- _Provided text_:
____________________
How the Duck to Write with a Newborn

How the Duck to Write with a Newborn

by Gwendolyn N. Nix

 

Can you tell I’m tapping away at my phone here? I have a two month old passed out on my lap and moving him to his bassinet will result in a cranky, awake infant. The first days of early motherhood were ones of exhaustive leisure full of cooing and awing before tapping away at my phone while he was on feeding #20 or nap #176 or, dare I say, doing both at the same time. But this “free time” quickly whittled away when faced with the onslaught of sleep deprivation, crying, holding, singing, playing, and overall being a constant vaudeville show for one tiny human. Hey, it’s all supposed to help with brain development. Just wish the ticket sales would break even.

 

And I know things are only going to keep getting… well, “worse” is the wrong term… more like the vaudeville show is going to add a couple more acts like “Toddler Acrobatics” and “What’s That In Your Mouth?” bracketing the 8-hour intermission of “Full-Time Job.” 

 

So, how the duck am I supposed to get anything done?

Sure, I could bow before the logic: you simply won’t get anything done. Bow before the sweet oxytocin glow and subsequent melancholy that I’ll just put my author career on hold “for now”, fully aware that this is a slippery slope into years-long unproductivity. C’mon – we all know the writing community backs daily word count goals, attention-focused programs, even rethinking writing as a form of self-care, yadda yada. Yes, it works, but even then I wasn’t cut of productive superhero cloth before kiddo number one arrived. 

 

I could spend my nighttime feeding sesh memorizing my sweet boy before growing as green as She-Hulk reading how-to forums and accounts of women writing and selling their books written during their maternity leave. I live in the United States, by the by, so I’ve got like, three months instead of the blessed year like sane nations. 

 

Honestly, it was overwhelming. There were so many app suggestions and programs and personal scheduling dictations, until it came down to me leaning back, closing my eyes, and doing what every writer in various stages of their career should do: figure out what works for me.
____________________
- _Tasks for this exercise_:
[1] Retype the section of the provided text that opens with "And I know things" and closes with "number one arrived.".
[2] Give the continuation of the provided text.
____________________
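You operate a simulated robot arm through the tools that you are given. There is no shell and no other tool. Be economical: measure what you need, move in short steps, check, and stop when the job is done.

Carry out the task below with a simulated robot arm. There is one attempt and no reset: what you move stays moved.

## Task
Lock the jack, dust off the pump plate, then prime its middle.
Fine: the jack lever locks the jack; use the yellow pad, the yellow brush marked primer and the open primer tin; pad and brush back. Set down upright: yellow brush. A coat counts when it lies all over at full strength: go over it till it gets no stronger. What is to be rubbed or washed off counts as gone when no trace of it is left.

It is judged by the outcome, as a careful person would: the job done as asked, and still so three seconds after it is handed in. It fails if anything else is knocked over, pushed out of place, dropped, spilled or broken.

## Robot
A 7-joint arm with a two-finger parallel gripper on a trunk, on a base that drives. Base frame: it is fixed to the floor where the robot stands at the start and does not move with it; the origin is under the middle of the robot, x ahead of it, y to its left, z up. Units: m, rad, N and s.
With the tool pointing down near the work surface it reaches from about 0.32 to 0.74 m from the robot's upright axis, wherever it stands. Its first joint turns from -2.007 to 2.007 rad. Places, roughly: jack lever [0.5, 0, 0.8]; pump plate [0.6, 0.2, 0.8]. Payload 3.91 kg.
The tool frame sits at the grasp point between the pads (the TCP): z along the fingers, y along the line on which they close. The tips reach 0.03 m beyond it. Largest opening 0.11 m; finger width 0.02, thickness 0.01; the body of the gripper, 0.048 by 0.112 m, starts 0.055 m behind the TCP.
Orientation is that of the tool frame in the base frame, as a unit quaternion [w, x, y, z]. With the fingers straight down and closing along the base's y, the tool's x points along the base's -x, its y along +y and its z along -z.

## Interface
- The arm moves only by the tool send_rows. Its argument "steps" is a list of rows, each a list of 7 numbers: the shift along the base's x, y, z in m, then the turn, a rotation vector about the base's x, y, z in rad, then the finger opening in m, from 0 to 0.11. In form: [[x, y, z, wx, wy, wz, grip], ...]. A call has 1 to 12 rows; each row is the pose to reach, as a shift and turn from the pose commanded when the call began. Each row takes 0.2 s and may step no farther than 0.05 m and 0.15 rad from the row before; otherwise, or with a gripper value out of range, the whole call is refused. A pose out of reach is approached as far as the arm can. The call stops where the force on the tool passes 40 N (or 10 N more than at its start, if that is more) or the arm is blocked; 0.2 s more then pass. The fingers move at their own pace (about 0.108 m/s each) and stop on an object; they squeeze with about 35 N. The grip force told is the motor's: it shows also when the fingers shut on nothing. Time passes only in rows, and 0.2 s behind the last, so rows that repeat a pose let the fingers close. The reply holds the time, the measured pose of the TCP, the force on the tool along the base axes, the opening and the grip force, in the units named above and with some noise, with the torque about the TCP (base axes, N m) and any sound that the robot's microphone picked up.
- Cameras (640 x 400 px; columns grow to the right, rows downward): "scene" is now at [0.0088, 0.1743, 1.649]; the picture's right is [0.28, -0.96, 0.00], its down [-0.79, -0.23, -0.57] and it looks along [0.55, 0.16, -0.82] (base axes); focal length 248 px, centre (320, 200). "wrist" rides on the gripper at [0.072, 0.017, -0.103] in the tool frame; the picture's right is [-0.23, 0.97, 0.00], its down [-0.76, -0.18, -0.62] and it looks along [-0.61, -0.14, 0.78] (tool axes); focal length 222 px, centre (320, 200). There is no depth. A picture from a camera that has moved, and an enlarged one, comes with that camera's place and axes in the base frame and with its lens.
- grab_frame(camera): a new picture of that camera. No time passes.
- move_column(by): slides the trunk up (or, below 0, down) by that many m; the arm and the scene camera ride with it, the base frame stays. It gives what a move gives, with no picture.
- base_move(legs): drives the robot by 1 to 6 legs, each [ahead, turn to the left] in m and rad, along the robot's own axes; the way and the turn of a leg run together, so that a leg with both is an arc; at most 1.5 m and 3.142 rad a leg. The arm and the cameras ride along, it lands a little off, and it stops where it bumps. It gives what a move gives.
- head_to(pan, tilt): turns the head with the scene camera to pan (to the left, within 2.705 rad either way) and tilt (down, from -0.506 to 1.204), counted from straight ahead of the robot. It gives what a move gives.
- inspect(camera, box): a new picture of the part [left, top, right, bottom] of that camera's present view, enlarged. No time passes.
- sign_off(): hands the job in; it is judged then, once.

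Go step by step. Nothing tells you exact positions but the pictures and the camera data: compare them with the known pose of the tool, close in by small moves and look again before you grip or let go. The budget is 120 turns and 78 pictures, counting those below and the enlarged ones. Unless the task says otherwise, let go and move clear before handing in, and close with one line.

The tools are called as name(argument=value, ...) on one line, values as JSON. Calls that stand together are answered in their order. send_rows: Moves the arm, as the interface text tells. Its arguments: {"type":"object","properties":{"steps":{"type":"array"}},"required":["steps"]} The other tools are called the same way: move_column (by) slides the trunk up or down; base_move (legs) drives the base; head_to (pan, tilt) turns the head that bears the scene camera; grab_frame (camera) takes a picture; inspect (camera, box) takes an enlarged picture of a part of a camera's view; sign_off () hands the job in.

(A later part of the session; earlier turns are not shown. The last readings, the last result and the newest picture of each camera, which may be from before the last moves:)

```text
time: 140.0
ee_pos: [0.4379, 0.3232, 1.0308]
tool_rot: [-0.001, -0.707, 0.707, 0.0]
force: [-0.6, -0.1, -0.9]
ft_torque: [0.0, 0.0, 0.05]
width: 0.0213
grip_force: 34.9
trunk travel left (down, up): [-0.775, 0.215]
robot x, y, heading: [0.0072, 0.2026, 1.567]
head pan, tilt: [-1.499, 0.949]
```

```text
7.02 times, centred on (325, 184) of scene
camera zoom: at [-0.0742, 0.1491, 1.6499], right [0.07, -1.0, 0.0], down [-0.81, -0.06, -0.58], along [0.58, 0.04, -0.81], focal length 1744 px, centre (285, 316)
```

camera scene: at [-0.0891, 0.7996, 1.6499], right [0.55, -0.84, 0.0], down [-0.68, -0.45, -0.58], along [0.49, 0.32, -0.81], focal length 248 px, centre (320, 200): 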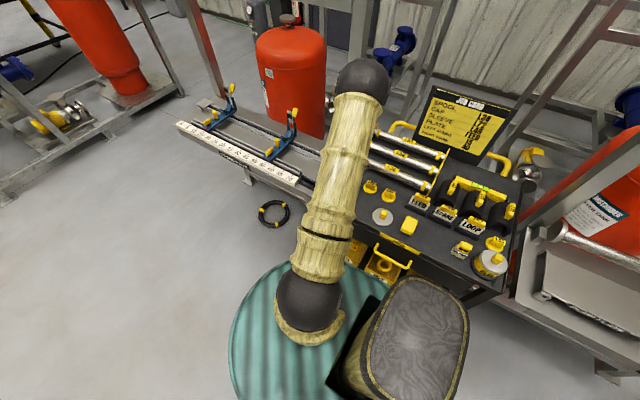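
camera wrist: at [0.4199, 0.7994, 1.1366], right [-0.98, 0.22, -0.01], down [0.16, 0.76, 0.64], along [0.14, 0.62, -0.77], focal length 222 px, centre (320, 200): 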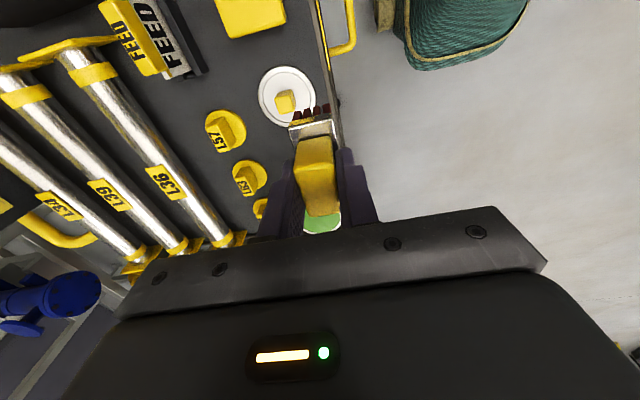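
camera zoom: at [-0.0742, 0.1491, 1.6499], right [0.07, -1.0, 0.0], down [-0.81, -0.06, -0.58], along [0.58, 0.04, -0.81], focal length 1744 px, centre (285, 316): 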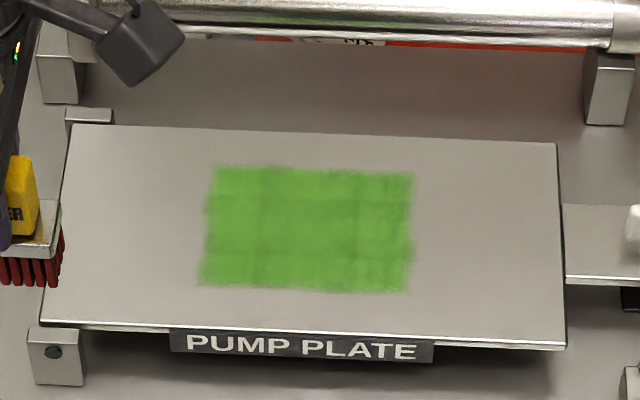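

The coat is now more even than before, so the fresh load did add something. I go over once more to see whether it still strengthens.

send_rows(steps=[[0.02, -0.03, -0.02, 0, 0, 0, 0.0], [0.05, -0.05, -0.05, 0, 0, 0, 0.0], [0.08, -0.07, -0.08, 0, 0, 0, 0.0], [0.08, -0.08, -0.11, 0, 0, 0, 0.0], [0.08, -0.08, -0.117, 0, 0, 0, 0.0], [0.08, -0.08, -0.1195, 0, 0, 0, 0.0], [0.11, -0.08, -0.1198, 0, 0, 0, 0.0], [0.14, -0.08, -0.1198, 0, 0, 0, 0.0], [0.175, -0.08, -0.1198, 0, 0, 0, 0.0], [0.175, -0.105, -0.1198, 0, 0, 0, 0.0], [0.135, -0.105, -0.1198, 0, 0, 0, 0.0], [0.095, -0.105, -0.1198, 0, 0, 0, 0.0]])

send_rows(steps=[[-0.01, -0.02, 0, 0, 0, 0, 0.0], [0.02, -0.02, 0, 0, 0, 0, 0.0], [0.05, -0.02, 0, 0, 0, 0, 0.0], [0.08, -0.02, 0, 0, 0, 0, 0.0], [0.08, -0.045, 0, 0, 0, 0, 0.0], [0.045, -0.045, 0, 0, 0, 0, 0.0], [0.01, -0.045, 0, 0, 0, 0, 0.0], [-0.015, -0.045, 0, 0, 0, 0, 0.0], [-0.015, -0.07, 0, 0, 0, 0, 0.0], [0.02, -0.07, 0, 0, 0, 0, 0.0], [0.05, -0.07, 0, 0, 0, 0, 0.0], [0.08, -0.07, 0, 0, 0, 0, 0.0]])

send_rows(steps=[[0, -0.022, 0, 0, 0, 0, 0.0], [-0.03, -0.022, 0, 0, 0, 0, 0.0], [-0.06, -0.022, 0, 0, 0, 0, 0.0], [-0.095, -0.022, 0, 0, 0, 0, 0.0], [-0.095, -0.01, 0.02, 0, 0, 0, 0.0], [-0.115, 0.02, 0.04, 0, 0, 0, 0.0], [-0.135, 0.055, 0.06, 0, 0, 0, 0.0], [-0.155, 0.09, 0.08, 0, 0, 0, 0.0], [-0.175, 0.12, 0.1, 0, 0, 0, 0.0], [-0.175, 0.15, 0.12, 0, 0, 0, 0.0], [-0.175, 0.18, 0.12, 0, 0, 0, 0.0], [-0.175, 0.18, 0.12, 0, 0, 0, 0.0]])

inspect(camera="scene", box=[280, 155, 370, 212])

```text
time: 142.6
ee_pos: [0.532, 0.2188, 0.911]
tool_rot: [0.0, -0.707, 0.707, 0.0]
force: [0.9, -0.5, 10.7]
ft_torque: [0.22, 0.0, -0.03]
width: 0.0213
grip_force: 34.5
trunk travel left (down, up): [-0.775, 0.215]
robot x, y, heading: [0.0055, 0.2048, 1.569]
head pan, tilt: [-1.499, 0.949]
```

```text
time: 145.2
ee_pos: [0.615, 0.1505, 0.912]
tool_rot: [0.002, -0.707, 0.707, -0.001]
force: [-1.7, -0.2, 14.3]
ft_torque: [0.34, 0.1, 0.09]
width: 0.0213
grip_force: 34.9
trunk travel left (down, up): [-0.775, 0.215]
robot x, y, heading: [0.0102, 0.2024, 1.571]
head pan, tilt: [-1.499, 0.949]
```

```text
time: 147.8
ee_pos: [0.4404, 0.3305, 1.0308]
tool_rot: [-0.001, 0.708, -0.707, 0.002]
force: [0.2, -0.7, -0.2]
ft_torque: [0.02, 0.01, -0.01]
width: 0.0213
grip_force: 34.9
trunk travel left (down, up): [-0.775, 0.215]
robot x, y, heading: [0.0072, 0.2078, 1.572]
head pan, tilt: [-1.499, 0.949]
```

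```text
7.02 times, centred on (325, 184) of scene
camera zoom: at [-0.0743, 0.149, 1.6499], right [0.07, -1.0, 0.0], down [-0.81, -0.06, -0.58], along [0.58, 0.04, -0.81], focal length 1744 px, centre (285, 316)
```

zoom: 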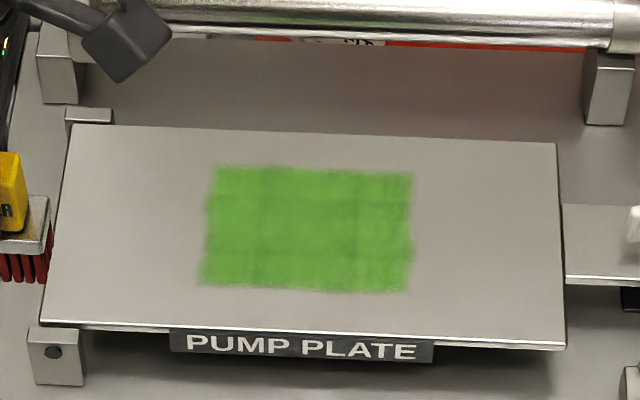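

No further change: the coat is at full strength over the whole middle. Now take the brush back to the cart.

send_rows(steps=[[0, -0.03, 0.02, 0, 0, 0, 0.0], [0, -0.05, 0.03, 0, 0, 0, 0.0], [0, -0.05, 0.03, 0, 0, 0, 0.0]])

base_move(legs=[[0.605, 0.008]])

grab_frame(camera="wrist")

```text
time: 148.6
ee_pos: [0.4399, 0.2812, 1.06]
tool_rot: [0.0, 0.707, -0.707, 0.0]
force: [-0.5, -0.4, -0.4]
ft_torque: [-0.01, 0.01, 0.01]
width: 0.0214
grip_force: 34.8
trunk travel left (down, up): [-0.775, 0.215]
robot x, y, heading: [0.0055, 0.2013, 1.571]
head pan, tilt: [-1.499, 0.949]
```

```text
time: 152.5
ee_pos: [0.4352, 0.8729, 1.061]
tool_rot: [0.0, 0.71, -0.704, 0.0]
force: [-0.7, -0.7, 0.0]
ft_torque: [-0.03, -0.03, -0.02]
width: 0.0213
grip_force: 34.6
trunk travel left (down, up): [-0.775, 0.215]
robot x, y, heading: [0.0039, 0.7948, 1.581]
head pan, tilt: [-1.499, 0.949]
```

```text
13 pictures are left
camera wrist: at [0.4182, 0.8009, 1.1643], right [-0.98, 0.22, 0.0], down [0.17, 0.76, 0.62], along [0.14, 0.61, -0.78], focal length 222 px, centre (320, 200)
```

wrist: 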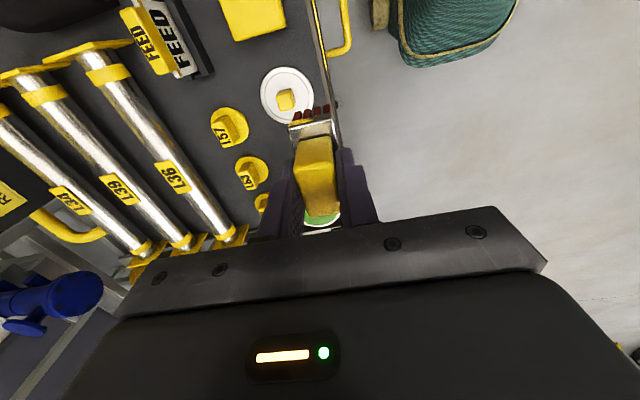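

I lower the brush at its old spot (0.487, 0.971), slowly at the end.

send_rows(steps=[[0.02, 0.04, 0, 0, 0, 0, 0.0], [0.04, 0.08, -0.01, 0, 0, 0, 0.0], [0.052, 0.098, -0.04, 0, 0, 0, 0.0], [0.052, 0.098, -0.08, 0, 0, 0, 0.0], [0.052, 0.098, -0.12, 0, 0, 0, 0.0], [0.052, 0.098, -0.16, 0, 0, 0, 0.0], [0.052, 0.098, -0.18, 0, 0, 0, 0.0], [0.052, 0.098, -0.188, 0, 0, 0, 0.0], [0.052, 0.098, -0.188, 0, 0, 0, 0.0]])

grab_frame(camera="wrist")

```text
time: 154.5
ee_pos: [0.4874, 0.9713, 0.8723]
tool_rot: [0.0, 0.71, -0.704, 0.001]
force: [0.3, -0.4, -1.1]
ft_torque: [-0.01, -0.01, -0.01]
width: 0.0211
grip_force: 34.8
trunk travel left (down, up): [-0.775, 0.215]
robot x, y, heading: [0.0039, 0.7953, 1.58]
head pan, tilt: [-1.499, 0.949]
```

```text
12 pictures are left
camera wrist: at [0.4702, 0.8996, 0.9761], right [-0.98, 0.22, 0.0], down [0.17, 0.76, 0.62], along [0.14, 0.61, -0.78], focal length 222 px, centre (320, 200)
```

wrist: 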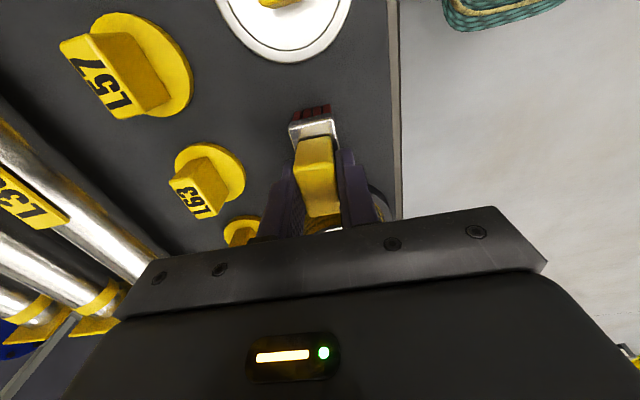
____________________
- _Solved problems_:
[1]
And I know things are only going to keep getting… well, “worse” is the wrong term… more like the vaudeville show is going to add a couple more acts like “Toddler Acrobatics” and “What’s That In Your Mouth?” bracketing the 8-hour intermission of “Full-Time Job.” 

 

So, how the duck am I supposed to get anything done?

Sure, I could bow before the logic: you simply won’t get anything done. Bow before the sweet oxytocin glow and subsequent melancholy that I’ll just put my author career on hold “for now”, fully aware that this is a slippery slope into years-long unproductivity. C’mon – we all know the writing community backs daily word count goals, attention-focused programs, even rethinking writing as a form of self-care, yadda yada. Yes, it works, but even then I wasn’t cut of productive superhero cloth before kiddo number one arrived.

[2]
There is no magic way that’s the best way. There are just a gazillion different ways all mashed together into the one way that becomes Your Way. And this Frankenstein monster of A Way should make you sustained, satisfied, and proud, either through big leaps or baby steps. Which you’ll discover through trial and error. Annoying trial and error. I hate trial and error. So much error.

 

Soon, you’ll be a fantasy trope of your own, recalling the Old Ways of achieving your dream that have crumbled before the New Way, whether you have a human baby between the ages of one to a hundred, or possibly a fur baby.

 

For me, its setting the absolute minimum amount I need to get done to keep the ship sailing. Sure, it may be 10pm, I’m already dreading the wake up call for a diaper change in two hours, but right now? Right now, its rocking and contact nap time. I can prop my phone on the repurposed side table that is now full of burp rags and toys and muslin blankets, keeping the screen brightness angled away from my baby’s face. I can tap tap tap, while checking on the sleepy goblin king and think how cute he is before returning to my monster battles. And then, I have one paragraph that I didn’t before. One baby step forward.

 

But within that precious ten minutes are monsters of my own. Imagine I’m in a parlor. I rip back the heirloom rug and extract my manuscript from beneath the floorboards. I m alone…but not for long and my treatise on feminine freedom must not fall into the wrong hands. There is a pounding on the door; my name called from downstairs. My annoying cousin, Facebook, begs my attention to see a middle school’s acquaintance’s third child. My third aunt twice removed Twitters with gossip about a new BookTok video by my former roommate, The Gram. My neighbor YouTube shouts something vaguely about cats. But I have no time to waste. Ten minutes is all it takes. I write a groundbreaking paragraph and blow the ink dry, shuffling the thin pages away, just in the nick of time…

 

And then a baby cries. And let’s be real. No infant respects the Sacred Minutes of The Way. I rock him gently and enjoy this next ten minutes. But I also rejoice because I ducking did it.

 

I wrote with a newborn.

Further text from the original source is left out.